Intervention de Éric Bocquet

Réunion du 20 mars 2013 à 14h30
Séparation et régulation des activités bancaires — Article 1er A

Photo de Éric BocquetÉric Bocquet :

Cet article liminaire, de portée quasiment déclarative, appelle quelques observations de notre part. Si l’on en croit ses termes, il s’agit d’analyser la compétitivité de notre secteur financier et bancaire au regard de la concurrence, prioritairement américaine et européenne.

C’est cette sorte d’ethnocentrisme économique qu’il nous faudrait éviter à l’avenir. Les marchés financiers n’ont pas forcément de visage et constituent l’ennemi dont tout gouvernement devrait se méfier. Le fait est qu’ils ont connu, ces dernières années, une évolution sensible. Nous avons ainsi vu apparaître de nouveaux acteurs, les fonds souverains, émanations de certaines monarchies du Golfe ou de pays émergents dont les capacités financières sont parfois largement aussi importantes que celles de certaines banques privées européennes.

Le milieu bancaire connaît aussi d’autres acteurs, singulièrement dans les pays émergents. En 2011, parmi les cinquante premières banques mondiales en termes de résultat net, on trouvait treize banques chinoises, quatre banques brésiliennes, deux banques russes, une banque hongkongaise et un établissement singapourien.
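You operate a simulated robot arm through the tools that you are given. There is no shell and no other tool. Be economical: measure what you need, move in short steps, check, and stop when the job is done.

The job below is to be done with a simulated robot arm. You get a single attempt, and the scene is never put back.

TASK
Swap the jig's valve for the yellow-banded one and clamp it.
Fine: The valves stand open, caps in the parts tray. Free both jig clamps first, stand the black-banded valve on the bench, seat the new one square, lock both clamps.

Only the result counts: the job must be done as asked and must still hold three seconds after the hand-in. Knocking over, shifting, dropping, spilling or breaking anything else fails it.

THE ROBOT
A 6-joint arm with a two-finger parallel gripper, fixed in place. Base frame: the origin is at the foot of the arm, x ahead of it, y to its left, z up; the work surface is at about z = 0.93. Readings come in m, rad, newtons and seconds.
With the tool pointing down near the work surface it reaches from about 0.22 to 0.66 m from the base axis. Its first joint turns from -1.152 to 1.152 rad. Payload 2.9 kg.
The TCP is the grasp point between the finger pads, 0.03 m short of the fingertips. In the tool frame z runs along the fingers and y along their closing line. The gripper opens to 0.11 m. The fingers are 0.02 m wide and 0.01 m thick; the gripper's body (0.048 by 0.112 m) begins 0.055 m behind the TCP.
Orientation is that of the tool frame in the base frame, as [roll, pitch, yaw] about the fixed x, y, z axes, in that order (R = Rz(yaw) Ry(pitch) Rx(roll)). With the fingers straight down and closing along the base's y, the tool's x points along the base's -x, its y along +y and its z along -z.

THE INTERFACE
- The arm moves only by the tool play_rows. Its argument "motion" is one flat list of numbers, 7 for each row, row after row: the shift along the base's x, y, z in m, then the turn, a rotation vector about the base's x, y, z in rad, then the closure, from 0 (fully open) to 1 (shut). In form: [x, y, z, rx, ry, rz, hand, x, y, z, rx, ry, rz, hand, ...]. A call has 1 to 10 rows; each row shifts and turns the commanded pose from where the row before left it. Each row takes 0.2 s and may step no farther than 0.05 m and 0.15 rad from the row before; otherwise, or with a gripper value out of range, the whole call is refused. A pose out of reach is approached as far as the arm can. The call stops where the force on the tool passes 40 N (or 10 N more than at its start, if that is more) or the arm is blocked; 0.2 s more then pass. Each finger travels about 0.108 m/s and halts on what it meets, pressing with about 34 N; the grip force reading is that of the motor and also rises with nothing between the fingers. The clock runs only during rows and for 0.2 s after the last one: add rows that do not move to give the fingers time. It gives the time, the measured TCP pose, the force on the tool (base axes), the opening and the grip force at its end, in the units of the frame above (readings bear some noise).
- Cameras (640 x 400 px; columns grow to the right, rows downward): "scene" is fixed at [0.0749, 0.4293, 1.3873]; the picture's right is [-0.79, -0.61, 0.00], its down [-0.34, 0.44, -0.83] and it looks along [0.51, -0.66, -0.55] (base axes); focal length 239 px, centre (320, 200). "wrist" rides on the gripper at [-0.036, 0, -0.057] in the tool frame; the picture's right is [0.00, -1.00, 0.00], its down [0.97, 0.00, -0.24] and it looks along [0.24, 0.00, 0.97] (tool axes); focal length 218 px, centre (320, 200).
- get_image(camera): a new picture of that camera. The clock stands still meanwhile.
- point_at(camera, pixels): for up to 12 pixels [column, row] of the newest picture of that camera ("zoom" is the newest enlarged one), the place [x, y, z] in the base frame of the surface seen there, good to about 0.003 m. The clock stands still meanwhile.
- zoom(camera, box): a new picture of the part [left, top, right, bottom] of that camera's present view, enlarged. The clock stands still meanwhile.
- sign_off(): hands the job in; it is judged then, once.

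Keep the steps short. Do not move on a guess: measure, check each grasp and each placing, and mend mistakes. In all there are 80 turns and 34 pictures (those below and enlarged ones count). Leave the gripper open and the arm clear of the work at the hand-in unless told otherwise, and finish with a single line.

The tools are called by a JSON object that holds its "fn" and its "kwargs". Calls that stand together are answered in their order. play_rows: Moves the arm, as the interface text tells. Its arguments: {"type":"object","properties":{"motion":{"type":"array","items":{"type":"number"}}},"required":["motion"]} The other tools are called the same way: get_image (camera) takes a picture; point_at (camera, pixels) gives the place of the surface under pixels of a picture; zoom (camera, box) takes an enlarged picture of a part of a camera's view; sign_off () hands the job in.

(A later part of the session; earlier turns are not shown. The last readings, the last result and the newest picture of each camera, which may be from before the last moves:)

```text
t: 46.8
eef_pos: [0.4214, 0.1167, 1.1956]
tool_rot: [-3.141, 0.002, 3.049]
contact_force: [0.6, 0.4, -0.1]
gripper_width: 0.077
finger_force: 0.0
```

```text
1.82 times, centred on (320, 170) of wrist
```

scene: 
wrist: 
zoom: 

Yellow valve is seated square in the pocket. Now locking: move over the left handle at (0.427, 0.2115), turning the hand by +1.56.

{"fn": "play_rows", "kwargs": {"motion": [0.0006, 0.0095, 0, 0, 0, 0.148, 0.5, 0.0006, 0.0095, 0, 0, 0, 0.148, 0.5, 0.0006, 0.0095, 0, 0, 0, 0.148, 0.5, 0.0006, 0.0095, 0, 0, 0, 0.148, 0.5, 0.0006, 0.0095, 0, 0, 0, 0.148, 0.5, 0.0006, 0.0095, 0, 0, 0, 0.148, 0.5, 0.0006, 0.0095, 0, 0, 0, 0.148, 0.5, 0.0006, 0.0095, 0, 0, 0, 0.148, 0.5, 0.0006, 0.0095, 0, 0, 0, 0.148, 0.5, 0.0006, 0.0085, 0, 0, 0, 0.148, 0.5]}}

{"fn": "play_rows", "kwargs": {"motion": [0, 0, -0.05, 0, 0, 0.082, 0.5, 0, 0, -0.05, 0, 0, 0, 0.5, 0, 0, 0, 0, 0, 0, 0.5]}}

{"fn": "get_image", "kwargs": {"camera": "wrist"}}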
Ajoutons-y, pour faire bonne mesure, trois banques japonaises et quatre banques australiennes : nous sommes face à un paysage financier et bancaire international quelque peu polycentrique. De surcroît, toujours en 2011, les quatre premières banques au monde étaient chinoises ; la présence de ces établissements parmi les cinquante principales banques mondiales est particulièrement significative.

La France n’a sans doute pas à rougir de la douzième position qu’occupe le groupe BNP-Paribas dans ce classement, même si son résultat s’est affaissé en 2012. Si le total de bilan est important – pratiquement 2 000 milliards d’euros, soit l’équivalent du PIB marchand de la France –, la capitalisation du groupe – environ 85 milliards d’euros – est considérée comme insuffisante. Cela étant, la question de la compétitivité de nos établissements de crédit est problématique ; il faut d’abord savoir ce que l’on entend par compétitivité.

Nous pouvons attendre du rapport prévu par ce projet de loi qu’il nous permette de faire le tri entre les activités spéculatives et les activités dites « utiles » de nos établissements de crédit : utiles du point de vue de ce que l’on appelle un peu abusivement l’« économie réelle », alors même que, dans le système libéral, la réalité économique recouvre aussi l’industrie et l’activité financières.

Il me semble que l’utilité de notre secteur financier se mesurera pleinement à l’aune de l’implication de celui-ci dans le développement de l’activité, dans la croissance économique, dans le recul tant attendu de notre taux de chômage et de la précarité de l’emploi.

L’objectif n’est pas forcément que nos banques n’aient pas à rougir de la comparaison avec les établissements de crédit américains, qui vont se voir appliquer la Volcker Rule, ou avec les banques britanniques, qui devront prendre en compte les recommandations du dispositif Vickers ; l’essentiel est qu’elles deviennent ou redeviennent les partenaires de l’essor économique, de l’activité, de la croissance des entreprises, des projets des ménages salariés.

Nous attendons de nos banques qu’elles rendent à nouveau le service qu’en attendent les entreprises et les citoyens dans une économie moderne : rien de plus, rien de moins.